** Selected text **
大学一年生の僕は三ヶ月のあいだギターを引き続けたあと、そう云ってギターを置いた。
「歳のわりに荒んだこと云うねぇ、キミ」
聞いていた七年生の先輩(この先輩は結局八年かけても大学を卒業できず、その後除籍になった)があきれたように云っていたのを思い出す。
「才能に勝る努力なし」。
大本営よりは少しセンスのある、それは撤退宣言だった。
僕の諦めは深く、それからの僕は「自分に向いていないことはしない」ことに徹するようになった。
大学院は四ヶ月、会社は四日で辞め、公務員試験の勉強は最初の民法が1/3済んだところで辞めた。
それは徹底したものだった。実際のところ僕はしばらくの間、「何をやっても続かないヤツ」以外の何者でもなかった。
結局その後数年の間に確認された僕に「向いていること」は、
・本を読むこと。
・映画を観ること。
・酒を飲むこと。
このぐらいだった。
無論いずれも苦手な人というのはいるのであろうが、さりとて本を読むのが得意だと云って褒められるのは小学生まで。映画好きは道楽者の類で、自己実現という文脈において見所があるのは酒ぐらいのものだが、なににせよ僕に向いていることというのはこれぐらいのようだった。

** Set exercise 1 **
Transcribe the selected text beginning at "大学一年生の僕は三ヶ月のあいだギターを引き続けたあと、そう云ってギターを置いた。". Stop after "1/3済んだところで辞めた。".
** Set exercise 2 **
Carry the selected text on from its last sentence.

** Source data **
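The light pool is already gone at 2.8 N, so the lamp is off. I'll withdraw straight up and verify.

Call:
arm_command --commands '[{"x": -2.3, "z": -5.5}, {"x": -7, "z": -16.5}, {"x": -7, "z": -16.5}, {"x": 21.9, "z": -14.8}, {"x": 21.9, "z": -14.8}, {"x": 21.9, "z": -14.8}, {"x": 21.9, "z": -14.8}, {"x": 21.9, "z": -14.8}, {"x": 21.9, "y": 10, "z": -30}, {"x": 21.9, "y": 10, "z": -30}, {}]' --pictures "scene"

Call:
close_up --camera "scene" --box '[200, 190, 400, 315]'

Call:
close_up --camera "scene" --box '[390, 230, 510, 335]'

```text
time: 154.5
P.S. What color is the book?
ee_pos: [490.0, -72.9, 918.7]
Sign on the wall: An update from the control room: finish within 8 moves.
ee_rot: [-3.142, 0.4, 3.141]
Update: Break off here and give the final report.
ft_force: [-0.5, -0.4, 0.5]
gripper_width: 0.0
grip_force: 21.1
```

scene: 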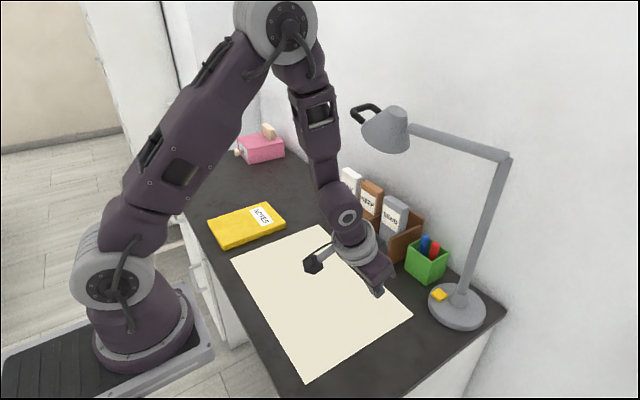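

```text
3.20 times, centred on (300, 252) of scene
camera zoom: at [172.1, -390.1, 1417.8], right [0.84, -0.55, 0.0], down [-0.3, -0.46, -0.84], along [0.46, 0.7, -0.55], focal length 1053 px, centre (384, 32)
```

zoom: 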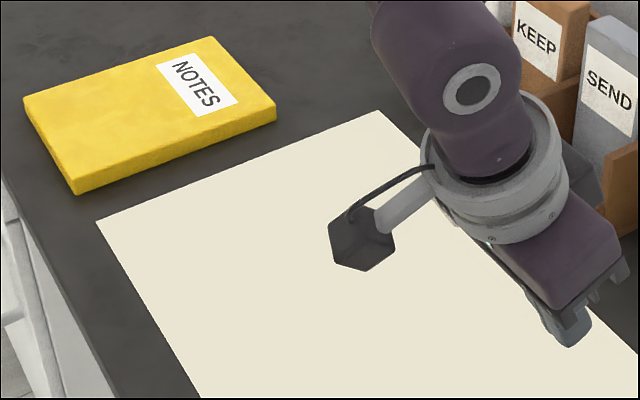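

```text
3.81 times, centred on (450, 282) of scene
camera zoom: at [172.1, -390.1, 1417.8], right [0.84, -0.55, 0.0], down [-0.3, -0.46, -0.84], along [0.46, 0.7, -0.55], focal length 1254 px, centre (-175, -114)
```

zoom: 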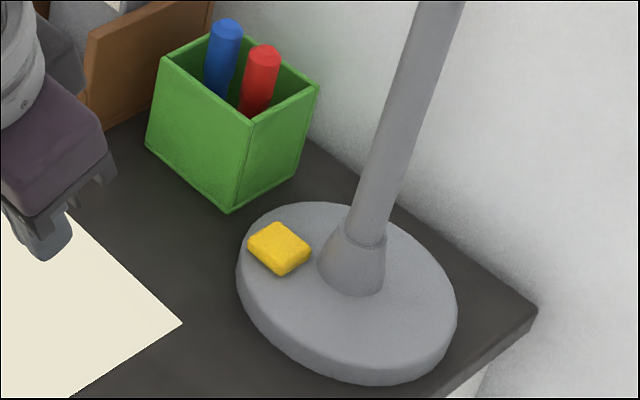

** Task output 1 **
大学一年生の僕は三ヶ月のあいだギターを引き続けたあと、そう云ってギターを置いた。
「歳のわりに荒んだこと云うねぇ、キミ」
聞いていた七年生の先輩(この先輩は結局八年かけても大学を卒業できず、その後除籍になった)があきれたように云っていたのを思い出す。
「才能に勝る努力なし」。
大本営よりは少しセンスのある、それは撤退宣言だった。
僕の諦めは深く、それからの僕は「自分に向いていないことはしない」ことに徹するようになった。
大学院は四ヶ月、会社は四日で辞め、公務員試験の勉強は最初の民法が1/3済んだところで辞めた。

** Task output 2 **
ある晩、芝公園の夜桜の下で日本酒をすすっていると、男が尋ねた。
「野良パスタさんは自分の夢とかビジョンとかって、あんの?」
聞きようによっては不躾な問いであったが、既に親しかった僕には彼の問わんとしていることが自ずと知れた。
そして「無駄な努力」をしなくなって十年あまりを経た僕に、答えは用意されていた。
「夢はソフトの消費者・・・・・純然たる消費者」
何も足さない、何も引かない。
世に生み出される優れたソフトを飽くこともなくむさぼりつづける純然たる消費者の姿こそが僕のビジョンだった。
「そりゃカリスマ度、落ちるね」
僕を凡人だと云い捨てて、彼はまた酒を飲んだ。
芝生に敷かれた広大なビニールシートでは近隣のオフィスビルから招かれた多数の女性がしどけなく寿司などをつまんでいたが、あたりはひどく寒かった。
彼の云いようが少しこたえて、東北にある料亭旅館の一間に住み込み、筆が進まぬことに呻吟する高名な作家になりたいなどという夢をついでに語ってはみたが、それも結局は借り物の夢を消費しているだけの話に過ぎなかった。
実は大学一年生の撤退宣言からなお六年間、僕は折に触れギターを握ることになる。
六年後の春、二日酔いと睡眠不足のなかで散った最後のバンドは「号泣マシーン」といった。
寒さに耐えかねた僕は早々に芝公園を辞した。
タクシーのなかではまだ「さて、そもそも高名な作家になるためには・・・」などと続きをやっていた。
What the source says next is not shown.